- Document excerpt -
I’ve caved.
After all my rhetoric about reading blogs au naturel, I’ve switched to using an aggregator. But while I’m pleased as punch with my new setup, I still have serious reservations about aggregators as tools for “the rest of us”—at least right now.
After reading Cory Doctorow’s description of Shrook—in particular its ability to display a post in the context of its original web page, using the Safari rendering engine to show it with all accompanying styles and presentation—I decided to give it a try.
The result? I’m hooked. There’s no question that it’s streamlined my time online, reduced my at-times overly obsessive checking of favorite sites, expanded the number of sites that I’m able to monitor for interesting ideas, and improved my ability to search for, mark and return to thought-provoking items rather than losing track of where I saw them.
The feature set in Shrook is impressive, and it’s nicely integrated with OS X visually and functionally. I love the four-pane display (especially on my big 17” powerbook screen; I suspect it wouldn’t be as great on a 12”), which works like this:
- Sources: A list of topic groups (“channels”) I’ve defined, from friends to links to tech bloggers
- Channels: groups of feeds (weblogs, magazines, news sites) within each topic group.
- Items: Posts (from weblogs) or stories (from magazines and news sources) for the selected source
- Content: The content of the post or story. By default, this shows up as unstyled text, but I can toggle it to “Show Web Pages” so that when I’m online I can see the full page displayed inside Shrook.
For sources that provide excerpts, I can use either the “Show Web Page” option to see the whole thing, or I can click on the title of the item to launch my default browser.
When I find an item that I know I want to go back to later—to read in more detail, to load online (if I’m reading offline), to send to a friend, to comment on—I can mark the item, and it goes into a special channel called “marked items.” (Removing items from this list is very unintuitive at present; you can’t do it from the marked items list, you have to go back to the original source and choose “Mark Item” again—it’s a toggle, but that’s not at all clear.)
Shrook checks for new items regularly, in a way that’s both convenient for info junkies like me, and respectful to content publishers paying for bandwidth. And it makes it easy for me to see at a glance what’s new in my reading list—I get an unread items count in each of the first three panes, as well as a total unread items count in the Shrook icon down in my dock (very much like OS X Mail provides).
So yes, I’ll be ponying up my $19.95 registration fee before my eval copy expires, and I suspect I’ll be using this tool for quite some time.
But before the chorus of “I told you so’s” starts up from the folks who’ve been singing the praises of aggregators as the ultimate tool for end-users, let me add some caveats.
This is probably the best-designed aggregator Ive used, but still the interface has some serious flaws. Menus are confusingly named, options are hard to find, and nothing seems to be in the places I’d expect them to be. Even once I’ve discovered an option—like, say, how to toggle from plain text display to native web page display—I find myself consistently unable to find it again the next time I need it.
I can’t find a way to rename sources—which means I have to try to remember that “Jon’s Radio” is Jon Udell, not Jon Dunn or Jon Schull, and that “Reading & Writing” is really Joseph Duemer (aka “chujoe”). Since I tend to think of weblogs based on the people writing them rather than their title, this is a major inconvenience.

- Collected material -
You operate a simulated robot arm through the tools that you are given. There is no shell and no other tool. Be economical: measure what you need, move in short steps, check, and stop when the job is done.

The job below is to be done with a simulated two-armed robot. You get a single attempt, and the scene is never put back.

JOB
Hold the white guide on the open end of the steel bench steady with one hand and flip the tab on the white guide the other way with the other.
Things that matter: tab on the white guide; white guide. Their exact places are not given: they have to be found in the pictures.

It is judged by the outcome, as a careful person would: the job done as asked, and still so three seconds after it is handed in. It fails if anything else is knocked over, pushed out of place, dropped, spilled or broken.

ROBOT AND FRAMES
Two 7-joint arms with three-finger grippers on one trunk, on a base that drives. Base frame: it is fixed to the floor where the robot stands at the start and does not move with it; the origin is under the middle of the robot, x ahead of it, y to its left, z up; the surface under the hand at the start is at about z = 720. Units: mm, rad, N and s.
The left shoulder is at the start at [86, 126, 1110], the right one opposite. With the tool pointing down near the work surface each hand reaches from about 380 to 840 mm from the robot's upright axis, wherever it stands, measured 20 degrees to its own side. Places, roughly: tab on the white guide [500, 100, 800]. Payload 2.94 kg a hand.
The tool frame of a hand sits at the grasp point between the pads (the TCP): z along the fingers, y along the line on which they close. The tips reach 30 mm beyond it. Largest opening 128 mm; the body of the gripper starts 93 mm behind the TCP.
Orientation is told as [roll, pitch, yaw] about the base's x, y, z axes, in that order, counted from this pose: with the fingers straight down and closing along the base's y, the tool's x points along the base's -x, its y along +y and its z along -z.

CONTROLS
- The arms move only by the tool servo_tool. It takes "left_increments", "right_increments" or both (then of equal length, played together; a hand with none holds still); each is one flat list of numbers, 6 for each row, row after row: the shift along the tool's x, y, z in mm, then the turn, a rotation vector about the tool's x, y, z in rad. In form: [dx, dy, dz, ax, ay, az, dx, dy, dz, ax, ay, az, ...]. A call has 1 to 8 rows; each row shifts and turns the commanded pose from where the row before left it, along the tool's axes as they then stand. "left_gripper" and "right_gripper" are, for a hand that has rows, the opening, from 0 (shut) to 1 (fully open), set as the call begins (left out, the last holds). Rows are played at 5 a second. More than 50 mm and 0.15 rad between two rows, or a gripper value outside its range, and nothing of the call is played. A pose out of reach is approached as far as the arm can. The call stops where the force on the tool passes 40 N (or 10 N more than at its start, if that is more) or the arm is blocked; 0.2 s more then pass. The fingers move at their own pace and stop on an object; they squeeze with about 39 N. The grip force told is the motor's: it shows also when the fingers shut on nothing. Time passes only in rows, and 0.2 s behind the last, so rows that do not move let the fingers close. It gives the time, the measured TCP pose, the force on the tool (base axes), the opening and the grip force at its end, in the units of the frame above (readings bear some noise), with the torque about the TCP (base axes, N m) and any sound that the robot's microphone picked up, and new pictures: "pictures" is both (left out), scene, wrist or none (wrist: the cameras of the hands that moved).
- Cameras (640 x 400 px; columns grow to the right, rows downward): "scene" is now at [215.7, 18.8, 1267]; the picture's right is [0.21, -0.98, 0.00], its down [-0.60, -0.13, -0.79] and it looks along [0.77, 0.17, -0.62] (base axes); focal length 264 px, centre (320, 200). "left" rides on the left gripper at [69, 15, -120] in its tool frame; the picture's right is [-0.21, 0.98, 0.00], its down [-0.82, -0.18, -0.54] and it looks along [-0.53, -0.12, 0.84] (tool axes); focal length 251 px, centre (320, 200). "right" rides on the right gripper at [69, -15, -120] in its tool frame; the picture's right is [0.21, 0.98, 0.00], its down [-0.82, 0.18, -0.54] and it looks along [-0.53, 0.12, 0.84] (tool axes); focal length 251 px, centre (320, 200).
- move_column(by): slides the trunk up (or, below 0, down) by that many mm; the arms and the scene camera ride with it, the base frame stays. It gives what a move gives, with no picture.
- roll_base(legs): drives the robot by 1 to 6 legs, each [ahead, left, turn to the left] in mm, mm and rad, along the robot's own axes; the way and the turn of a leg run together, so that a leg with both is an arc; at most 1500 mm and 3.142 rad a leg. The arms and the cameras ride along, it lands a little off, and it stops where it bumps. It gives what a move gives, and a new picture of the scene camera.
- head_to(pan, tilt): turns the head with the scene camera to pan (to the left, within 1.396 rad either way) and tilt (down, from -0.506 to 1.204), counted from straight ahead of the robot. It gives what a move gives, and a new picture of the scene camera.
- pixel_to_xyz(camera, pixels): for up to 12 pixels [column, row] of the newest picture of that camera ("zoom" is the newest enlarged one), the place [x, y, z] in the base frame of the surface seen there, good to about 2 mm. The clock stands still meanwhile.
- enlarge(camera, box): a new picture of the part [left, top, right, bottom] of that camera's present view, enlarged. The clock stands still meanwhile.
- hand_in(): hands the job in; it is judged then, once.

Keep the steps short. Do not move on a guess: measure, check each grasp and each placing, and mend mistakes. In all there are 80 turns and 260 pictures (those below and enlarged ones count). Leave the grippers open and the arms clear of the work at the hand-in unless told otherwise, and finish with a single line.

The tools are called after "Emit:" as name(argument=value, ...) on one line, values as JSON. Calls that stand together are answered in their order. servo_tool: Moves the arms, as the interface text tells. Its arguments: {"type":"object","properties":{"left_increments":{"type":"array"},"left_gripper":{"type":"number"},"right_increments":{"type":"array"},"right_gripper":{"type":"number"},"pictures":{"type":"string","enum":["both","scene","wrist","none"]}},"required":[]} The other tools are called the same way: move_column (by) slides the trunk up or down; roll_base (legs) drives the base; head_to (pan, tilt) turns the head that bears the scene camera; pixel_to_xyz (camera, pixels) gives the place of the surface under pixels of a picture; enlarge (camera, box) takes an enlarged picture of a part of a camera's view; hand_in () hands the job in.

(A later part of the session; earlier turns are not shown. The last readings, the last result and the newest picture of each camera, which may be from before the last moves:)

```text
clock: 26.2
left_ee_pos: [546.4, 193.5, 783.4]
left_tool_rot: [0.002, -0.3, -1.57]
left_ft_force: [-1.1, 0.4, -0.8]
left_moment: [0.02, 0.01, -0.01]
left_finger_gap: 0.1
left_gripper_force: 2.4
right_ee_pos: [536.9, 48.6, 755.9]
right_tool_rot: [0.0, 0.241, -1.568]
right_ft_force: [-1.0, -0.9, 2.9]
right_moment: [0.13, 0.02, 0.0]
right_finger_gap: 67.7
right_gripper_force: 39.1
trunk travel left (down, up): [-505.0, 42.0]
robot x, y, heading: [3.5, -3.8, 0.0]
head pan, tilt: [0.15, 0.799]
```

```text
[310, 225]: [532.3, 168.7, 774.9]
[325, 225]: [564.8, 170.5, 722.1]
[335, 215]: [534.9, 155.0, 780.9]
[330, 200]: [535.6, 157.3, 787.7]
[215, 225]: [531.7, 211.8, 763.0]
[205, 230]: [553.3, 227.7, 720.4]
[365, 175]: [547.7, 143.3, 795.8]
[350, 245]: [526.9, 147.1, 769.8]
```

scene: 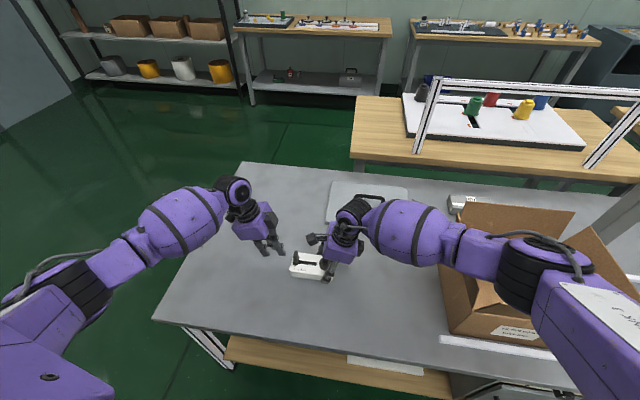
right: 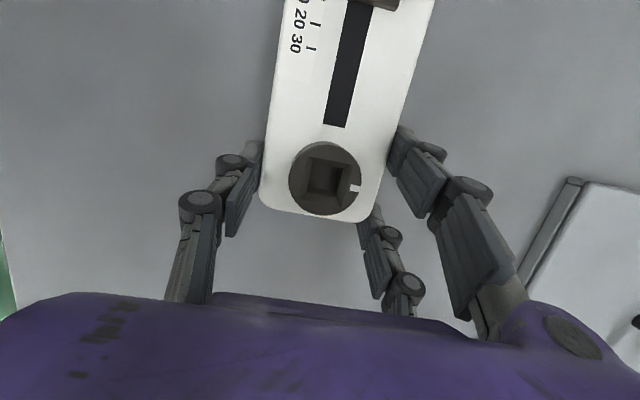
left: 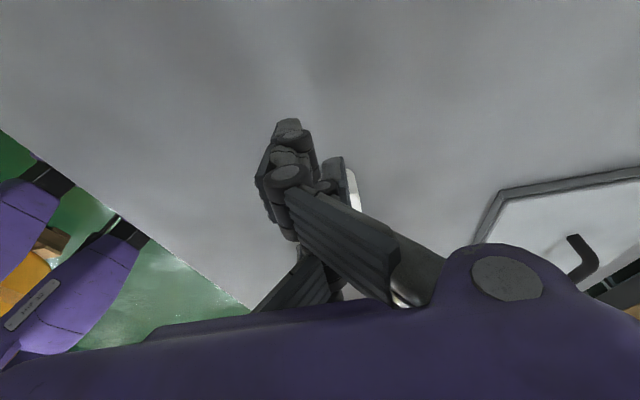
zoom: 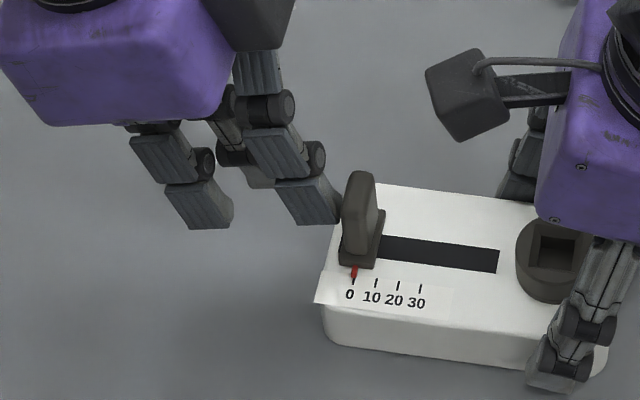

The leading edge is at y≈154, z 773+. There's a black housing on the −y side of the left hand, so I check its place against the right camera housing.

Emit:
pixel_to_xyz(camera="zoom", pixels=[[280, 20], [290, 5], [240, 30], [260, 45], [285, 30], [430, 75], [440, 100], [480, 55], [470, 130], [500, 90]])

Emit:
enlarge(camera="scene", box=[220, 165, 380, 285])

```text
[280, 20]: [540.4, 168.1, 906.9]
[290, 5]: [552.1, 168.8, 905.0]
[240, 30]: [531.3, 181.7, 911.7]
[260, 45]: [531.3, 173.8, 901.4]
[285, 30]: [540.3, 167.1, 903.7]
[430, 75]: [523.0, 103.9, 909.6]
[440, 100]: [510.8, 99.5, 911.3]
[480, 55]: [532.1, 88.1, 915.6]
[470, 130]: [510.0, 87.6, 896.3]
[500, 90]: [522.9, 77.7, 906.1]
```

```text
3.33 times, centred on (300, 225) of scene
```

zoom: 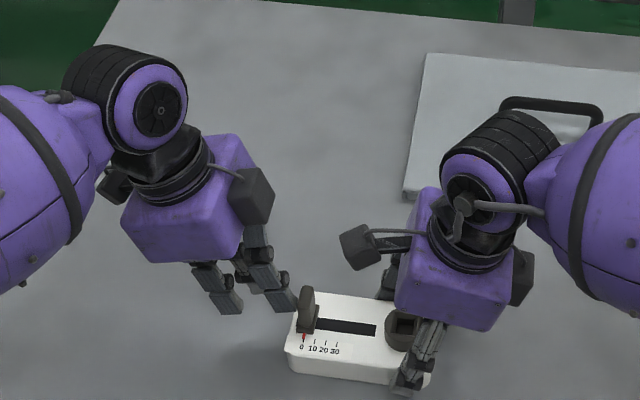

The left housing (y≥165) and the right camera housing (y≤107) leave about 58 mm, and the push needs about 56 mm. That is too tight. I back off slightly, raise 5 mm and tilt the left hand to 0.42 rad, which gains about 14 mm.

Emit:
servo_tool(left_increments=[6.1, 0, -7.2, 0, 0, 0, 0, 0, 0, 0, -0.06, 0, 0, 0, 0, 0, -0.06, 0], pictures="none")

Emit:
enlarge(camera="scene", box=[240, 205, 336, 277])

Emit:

- Given request 1 -
Return exactly the lines from the line that has "- hand_in(): hands" to the line that has "Keep the steps", both of them included. Use a numbered list and skip empty lines.
- Given request 2 -
Continue the document excerpt from where it stops.

- Exercise answer 1 -
1. - hand_in(): hands the job in; it is judged then, once.
2. Keep the steps short. Do not move on a guess: measure, check each grasp and each placing, and mend mistakes. In all there are 80 turns and 260 pictures (those below and enlarged ones count). Leave the grippers open and the arms clear of the work at the hand-in unless told otherwise, and finish with a single line.

- Exercise answer 2 -
It took more than a few hours (I’d guess probably five or six, total) for me to set up the software with all of the blogs that I currently have on my blogroll. The “Import OPML” option in Shrook looked promising, but it failed to properly import the OPML that blogrolling.com generated. It wasn’t the OPML files—I checked them, and they looked fine. (It was the first release of Shrook 2.0, so it’s not surprising that it still has some bugs left to be fixed. I’ve just installed the second release, which fixed a few other problems—but I haven’t checked to see if the OPML problem was included.)
Based on my experiences with this and a variety of other aggregators, I don’t think we’re anywhere near the point where aggregators are good tools for non-geek information consumers. They’re wonderful for those of us who have voracious, insatiable information appetites, and need a way to control and manage the flow of content. But the learning curve is still too steep, without sufficient accompanying benefit, for most of the people I know outside the world of high geekery.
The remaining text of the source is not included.